PROBLEM SET -
(a) Using the data that follows, return exactly the lines from the one that contains "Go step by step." through the one that contains "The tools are", ends included. Set them in a Markdown table: Order counts from 1, Words holds the line, and blank lines are dropped.
(b) Supply the part of the document segment that comes after its last sentence.

··· DOCUMENT SEGMENT ···

At an ANC 3E meeting Thursday night, David Jannarone from the Office of the Deputy Mayor for Planning and Economic Development, told a stunned audience that his office was hoping to issue an RFP (Request for Proposals) for the Tenley Library-Janney School site by the end of this month. As community members peppered him with a series of challenging questions, Jannarone reassured them that the Mayor’s goal was simply to unleash the value in the land to serve neighborhood goals and that the community would be fully involved in the process. He hoped that this deal, the first of many, would serve as a model for the rest of the city.

A brief look at that model thus far: 1) choose which sites to sell based on "unsolicited proposals" floated by developers. Don’t insist that such proposals be actual offers. Think of them more as "concept plans." The value of a "concept plan" is that it can be all things to all people. It’s concrete enough that specific benefits can be claimed ($16 million in additional revenue, no loss of green space), yet elastic enough that any new request (affordable housing, a larger library, tripling the size of the school project) can always be accommodated. How? Talk is cheap when there’s no offer on the table and you’re just seeking buy-in on the concept. At this stage, there’s no budget, no comprehensive site plan, and no detailed timeline to constrain the project. Gain credibility by enlisting the support of an enthusiastic councilmember, who will assure the community that there’s a political solution to every legal, financial, or temporal obstacle, while assuring the mayor and other councilmembers that the community is eager to explore this option.

··· DATA EXTRACT ···

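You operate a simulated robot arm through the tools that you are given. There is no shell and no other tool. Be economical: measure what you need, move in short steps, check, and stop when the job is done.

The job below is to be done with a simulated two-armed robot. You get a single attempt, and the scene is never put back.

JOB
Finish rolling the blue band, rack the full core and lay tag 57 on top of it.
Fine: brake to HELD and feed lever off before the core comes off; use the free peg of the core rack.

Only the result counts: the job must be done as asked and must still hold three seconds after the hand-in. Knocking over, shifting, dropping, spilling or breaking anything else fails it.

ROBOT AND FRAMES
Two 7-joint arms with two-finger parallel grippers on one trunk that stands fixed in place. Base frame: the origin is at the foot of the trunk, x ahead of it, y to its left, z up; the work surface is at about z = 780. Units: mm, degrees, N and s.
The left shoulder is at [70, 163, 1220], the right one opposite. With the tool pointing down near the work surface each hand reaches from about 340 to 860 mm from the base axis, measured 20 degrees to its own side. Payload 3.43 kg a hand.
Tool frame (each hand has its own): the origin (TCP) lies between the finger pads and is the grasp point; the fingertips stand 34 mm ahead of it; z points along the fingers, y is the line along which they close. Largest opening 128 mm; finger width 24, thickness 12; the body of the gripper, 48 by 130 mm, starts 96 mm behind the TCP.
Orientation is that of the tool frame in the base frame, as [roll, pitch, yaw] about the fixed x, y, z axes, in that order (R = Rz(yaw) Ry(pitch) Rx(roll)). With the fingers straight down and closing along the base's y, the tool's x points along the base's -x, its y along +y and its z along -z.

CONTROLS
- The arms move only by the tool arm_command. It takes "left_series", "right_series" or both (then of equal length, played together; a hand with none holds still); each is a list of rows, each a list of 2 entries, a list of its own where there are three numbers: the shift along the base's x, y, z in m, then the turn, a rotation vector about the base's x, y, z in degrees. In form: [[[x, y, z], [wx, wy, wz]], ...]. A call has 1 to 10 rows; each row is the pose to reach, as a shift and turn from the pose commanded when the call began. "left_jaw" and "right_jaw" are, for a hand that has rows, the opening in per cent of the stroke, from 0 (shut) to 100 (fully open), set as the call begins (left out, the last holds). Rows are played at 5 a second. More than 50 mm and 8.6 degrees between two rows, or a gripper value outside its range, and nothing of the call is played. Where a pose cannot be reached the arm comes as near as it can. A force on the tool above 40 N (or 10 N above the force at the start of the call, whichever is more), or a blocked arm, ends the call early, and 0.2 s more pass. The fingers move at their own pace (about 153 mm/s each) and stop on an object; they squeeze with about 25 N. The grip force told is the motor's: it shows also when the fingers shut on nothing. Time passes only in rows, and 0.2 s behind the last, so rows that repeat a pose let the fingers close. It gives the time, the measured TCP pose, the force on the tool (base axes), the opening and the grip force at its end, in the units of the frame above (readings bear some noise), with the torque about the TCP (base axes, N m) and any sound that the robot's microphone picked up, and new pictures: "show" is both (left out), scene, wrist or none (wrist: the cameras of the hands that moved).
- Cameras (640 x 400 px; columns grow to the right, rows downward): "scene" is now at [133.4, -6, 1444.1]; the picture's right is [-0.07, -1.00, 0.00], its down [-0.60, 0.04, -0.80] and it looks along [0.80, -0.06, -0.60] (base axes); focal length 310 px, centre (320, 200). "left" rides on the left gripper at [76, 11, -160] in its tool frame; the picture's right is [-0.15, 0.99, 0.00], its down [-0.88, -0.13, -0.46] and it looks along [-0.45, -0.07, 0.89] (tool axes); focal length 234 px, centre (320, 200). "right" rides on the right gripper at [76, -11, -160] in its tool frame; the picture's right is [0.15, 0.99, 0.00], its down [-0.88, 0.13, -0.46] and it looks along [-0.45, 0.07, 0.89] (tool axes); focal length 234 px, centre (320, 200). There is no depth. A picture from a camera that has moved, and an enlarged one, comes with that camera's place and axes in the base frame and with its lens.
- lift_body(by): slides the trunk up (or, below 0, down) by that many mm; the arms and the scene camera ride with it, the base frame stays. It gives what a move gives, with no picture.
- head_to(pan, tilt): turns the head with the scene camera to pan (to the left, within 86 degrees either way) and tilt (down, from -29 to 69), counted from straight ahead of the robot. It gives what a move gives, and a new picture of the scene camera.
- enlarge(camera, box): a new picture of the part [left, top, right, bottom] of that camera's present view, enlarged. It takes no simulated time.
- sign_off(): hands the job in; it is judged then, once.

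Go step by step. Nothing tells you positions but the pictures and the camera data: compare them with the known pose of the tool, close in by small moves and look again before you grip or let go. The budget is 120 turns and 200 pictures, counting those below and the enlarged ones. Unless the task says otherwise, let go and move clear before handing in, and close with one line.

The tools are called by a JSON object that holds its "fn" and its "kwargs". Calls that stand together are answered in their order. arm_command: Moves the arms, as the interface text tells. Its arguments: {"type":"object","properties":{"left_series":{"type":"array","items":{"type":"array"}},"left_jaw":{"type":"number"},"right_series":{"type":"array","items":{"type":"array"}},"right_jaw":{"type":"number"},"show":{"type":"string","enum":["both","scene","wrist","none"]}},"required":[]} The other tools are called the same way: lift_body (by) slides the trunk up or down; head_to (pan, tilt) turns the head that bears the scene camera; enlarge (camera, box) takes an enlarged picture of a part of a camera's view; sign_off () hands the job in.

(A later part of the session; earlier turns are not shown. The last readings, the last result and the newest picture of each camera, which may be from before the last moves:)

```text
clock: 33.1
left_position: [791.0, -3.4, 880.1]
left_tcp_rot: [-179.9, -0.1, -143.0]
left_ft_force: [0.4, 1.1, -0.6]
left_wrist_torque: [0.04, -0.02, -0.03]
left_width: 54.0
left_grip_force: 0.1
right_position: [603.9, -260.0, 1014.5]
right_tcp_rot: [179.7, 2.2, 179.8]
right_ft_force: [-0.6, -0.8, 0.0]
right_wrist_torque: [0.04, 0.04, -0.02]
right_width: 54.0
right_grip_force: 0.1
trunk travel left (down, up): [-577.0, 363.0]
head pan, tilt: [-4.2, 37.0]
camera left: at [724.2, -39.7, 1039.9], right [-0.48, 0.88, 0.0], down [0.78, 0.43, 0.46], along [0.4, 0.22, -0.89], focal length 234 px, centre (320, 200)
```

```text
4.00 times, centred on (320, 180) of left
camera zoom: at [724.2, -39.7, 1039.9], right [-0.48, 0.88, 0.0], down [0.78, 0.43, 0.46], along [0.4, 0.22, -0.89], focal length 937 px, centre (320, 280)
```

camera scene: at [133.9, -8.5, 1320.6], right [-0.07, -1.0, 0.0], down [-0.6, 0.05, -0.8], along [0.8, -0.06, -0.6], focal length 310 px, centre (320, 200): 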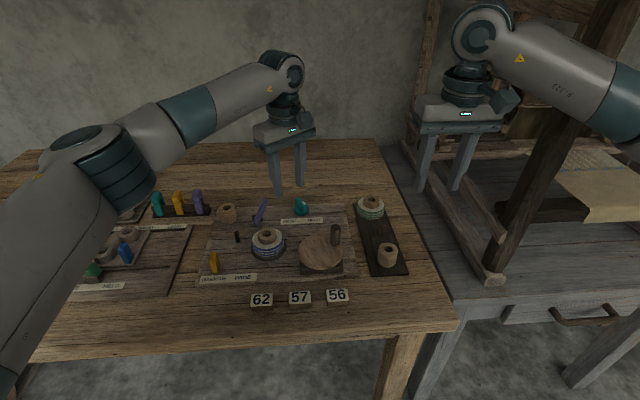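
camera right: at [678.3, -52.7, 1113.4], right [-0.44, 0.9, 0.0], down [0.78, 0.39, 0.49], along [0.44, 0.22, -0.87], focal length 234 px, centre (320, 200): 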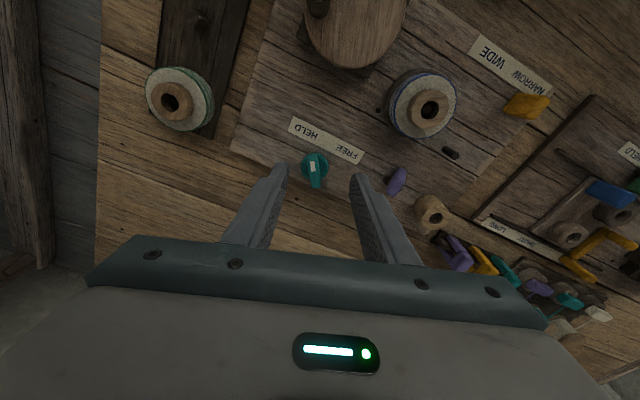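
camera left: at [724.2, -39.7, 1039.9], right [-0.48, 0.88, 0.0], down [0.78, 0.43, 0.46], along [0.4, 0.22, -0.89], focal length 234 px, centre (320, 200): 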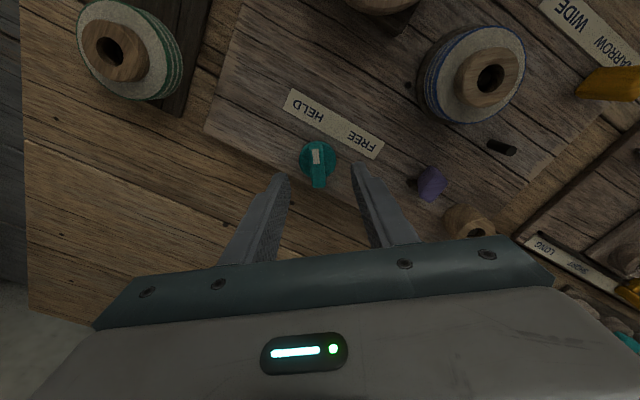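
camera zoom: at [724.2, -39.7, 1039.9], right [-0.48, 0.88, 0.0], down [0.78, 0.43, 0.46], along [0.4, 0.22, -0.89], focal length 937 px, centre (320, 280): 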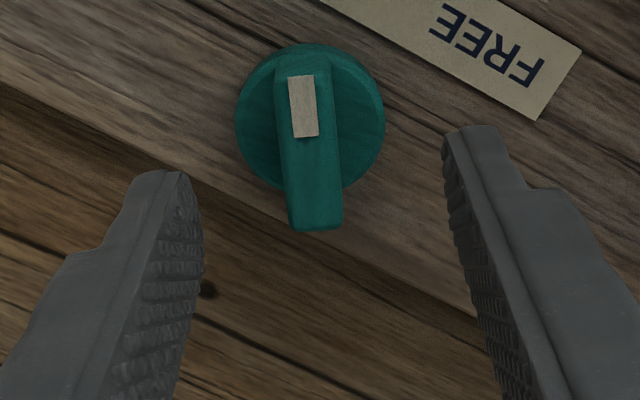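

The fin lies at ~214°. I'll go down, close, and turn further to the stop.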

···

RESULTS -
(a)
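| Order | Words |
|---|---|
| 1 | Go step by step. Nothing tells you positions but the pictures and the camera data: compare them with the known pose of the tool, close in by small moves and look again before you grip or let go. The budget is 120 turns and 200 pictures, counting those below and the enlarged ones. Unless the task says otherwise, let go and move clear before handing in, and close with one line. |
| 2 | The tools are called by a JSON object that holds its "fn" and its "kwargs". Calls that stand together are answered in their order. arm_command: Moves the arms, as the interface text tells. Its arguments: {"type":"object","properties":{"left_series":{"type":"array","items":{"type":"array"}},"left_jaw":{"type":"number"},"right_series":{"type":"array","items":{"type":"array"}},"right_jaw":{"type":"number"},"show":{"type":"string","enum":["both","scene","wrist","none"]}},"required":[]} The other tools are called the same way: lift_body (by) slides the trunk up or down; head_to (pan, tilt) turns the head that bears the scene camera; enlarge (camera, box) takes an enlarged picture of a part of a camera's view; sign_off () hands the job in. |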

(b)
2) Ignore the fact that the site in question contains DCPS’s most overcrowded school, as well as a shuttered library branch whose reconstruction has already been shamefully long in coming. Also ignore the fact that both projects are already fully-funded through capital budgeting. Use the fact that the school and library projects are on very different schedules to suggest that yoking the two will make the school project happen sooner. Treat the prospect that this scenario will further delay the library project as a justification for acting quickly to make a deal with a private developer. ("Quick, DC government is on the verge of building a library. They must be stopped before it’s too late!")

3) When controversy erupts over whether public land deals are being based on cronyism rather than the public interest, commit to issuing an RFP. Get the RFP out as soon as possible -- don’t wait to do any (short- or long-term) facilities planning for the site. Don’t assess your real estate holdings to decide whether this is a piece of land you should be selling. Don’t even wait to forge a community consensus around what should be built at the site. After all, an RFP commits you to nothing. And, who knows, maybe some developer will come up with something interesting that people will like. Urge everyone to wait and see. Suggest that if they don’t like the proposals, they can reject them. Backpedal when asked if the community will actually have that kind of veto power. The decision will be the mayor’s.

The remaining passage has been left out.